▸ Passage given
------------------------------------------------------------------------
Alors que quelques grands noms du cinéma, comme Beineix ou Lelouch n’ont pas obtenu le succès escompté dans la bande dessinée, Vincent Perez s’en sort fort bien. Pourtant, qui aurait cru que ce beau gosse, acteur et réalisateur, pourrait prendre la plume pour inventer des contes remplis d’imaginaire, d’humour et de magie ?
Avant de s’attarder sur la trilogie qui s"achève dans le tome 4 qui vient de sortir en librairie, intéressons-nous à la genèse de cette entrée peu commune dans le neuvième art, età la façon dont elle est perçue de l’extérieur. Surtout que la Forêt n’était à la base qu’un one-shot un peu fou, écrit par un acteur-réalisateur qui ne connaissait rien à la bande dessinée…
Votre ouverture vers la voie artistique se serait réalisée dans un camp de dessin, étant enfant ?
Plus particulièrement, il s’agit de ma rencontre avec un peintre, Pierre Gisling, qui avait créé ce camp de dessin, lorsque j’avais onze-douze ans. Mon père dessinant, c’est une activité que je pratiquais depuis tout petit, mais la fréquentation de ce camp pendant plus de cinq ans m’a ouvert les yeux, car Gesling m’a appris que je pouvais faire ce que je voulais de ma vie. Cela m’a sauvé, car je serais sans doute devenu fou dans une autre carrière non artistique, et ces révélations m’ont permis de me construire tout en me donnant la force de croire en ce que je voulais faire. Et c’est dans cette force que j’ai également puisé lorsque je me suis dit que je voulais faire du scénario de bande dessinée : il n’est jamais trop tard pour vouloir se lancer ! C’est également pour cela que je me suis remis professionnellement à la photographie. Autour de moi, on s’étonne que j’arrive à me mettre ainsi en danger, mais ce n’est pas le cas ! Cela me permet de respirer, au sens propre ! Bien entendu, cela me demande de revenir aux bases et de vouloir apprendre, sans nullement croire que je puisse le faire mieux qu’un autre, mais j’ai envie d’essayer !
Vous êtes un acteur réputé, doublé d’un réalisateur. Comment cette idée d’écrire pour la bande dessinée vous est-elle venue ?
------------------------------------------------------------------------
▸ Information shown
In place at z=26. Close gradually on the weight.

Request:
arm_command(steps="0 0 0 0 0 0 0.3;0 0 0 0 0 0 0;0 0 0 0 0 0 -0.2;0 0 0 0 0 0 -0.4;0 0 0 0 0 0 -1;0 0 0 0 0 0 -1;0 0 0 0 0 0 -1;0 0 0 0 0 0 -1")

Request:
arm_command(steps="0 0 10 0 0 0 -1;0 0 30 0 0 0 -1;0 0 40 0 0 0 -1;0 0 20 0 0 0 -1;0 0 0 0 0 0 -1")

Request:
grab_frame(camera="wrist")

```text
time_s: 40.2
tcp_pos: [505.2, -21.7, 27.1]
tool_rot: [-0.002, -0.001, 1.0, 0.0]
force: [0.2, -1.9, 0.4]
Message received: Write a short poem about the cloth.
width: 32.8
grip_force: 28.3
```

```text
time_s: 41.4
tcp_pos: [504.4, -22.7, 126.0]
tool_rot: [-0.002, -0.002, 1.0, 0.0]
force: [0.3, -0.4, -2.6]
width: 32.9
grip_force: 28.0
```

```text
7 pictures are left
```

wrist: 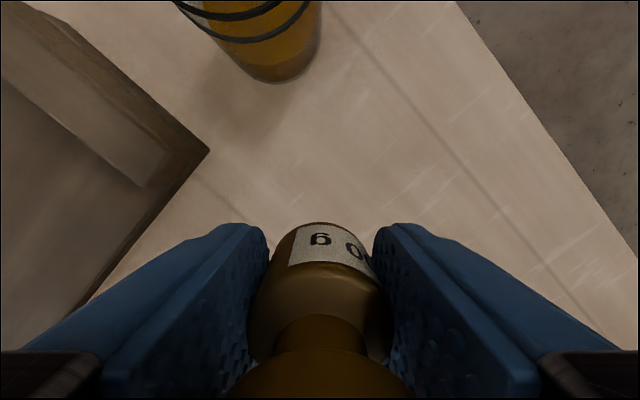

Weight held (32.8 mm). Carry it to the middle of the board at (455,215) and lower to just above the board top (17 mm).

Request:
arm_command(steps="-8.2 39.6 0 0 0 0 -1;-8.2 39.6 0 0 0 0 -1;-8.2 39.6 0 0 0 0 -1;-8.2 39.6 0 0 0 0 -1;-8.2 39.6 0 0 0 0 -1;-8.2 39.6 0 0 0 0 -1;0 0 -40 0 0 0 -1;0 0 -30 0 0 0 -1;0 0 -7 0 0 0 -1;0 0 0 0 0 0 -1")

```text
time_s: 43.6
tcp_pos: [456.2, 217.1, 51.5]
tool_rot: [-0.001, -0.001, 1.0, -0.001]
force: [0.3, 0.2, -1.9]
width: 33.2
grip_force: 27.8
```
------------------------------------------------------------------------
▸ Given request
Please continue the passage given.

▸ Output of the exercise
Je lisais beaucoup de contes à mes enfants, tout en analysant la psychanalyse des contes de fées. Puis, je me suis rendu compte que les histoires les plus intéressantes, pour lesquelles ma fille vibrait le plus, étaient celles que j’inventais. À force de lire au sujet des contes, je me suis aperçu que chaque personne qui en écrit y glisse une part de soi, résolvant des questions qu’il ou elle porte en elle. Conséquence selon moi : on a tous un conte au fond de soi, et il faut juste parvenir de l’exprimer. J’ai donc commencé à écrire ce récit sous forme d’un scénario de film, milieu où je suis le plus à l’aise, tout en sachant qu’il serait irréalisable vu les moyens colossaux qu’il engloutirait. Mais cela ne m’a pas arrêté, car je voulais aller au bout de ce récit personnel. Après une année d’écriture, le texte faisait 130 pages.
Pourquoi vous tourner alors vers la bande dessinée, et vers Tiburce Oger en particulier ?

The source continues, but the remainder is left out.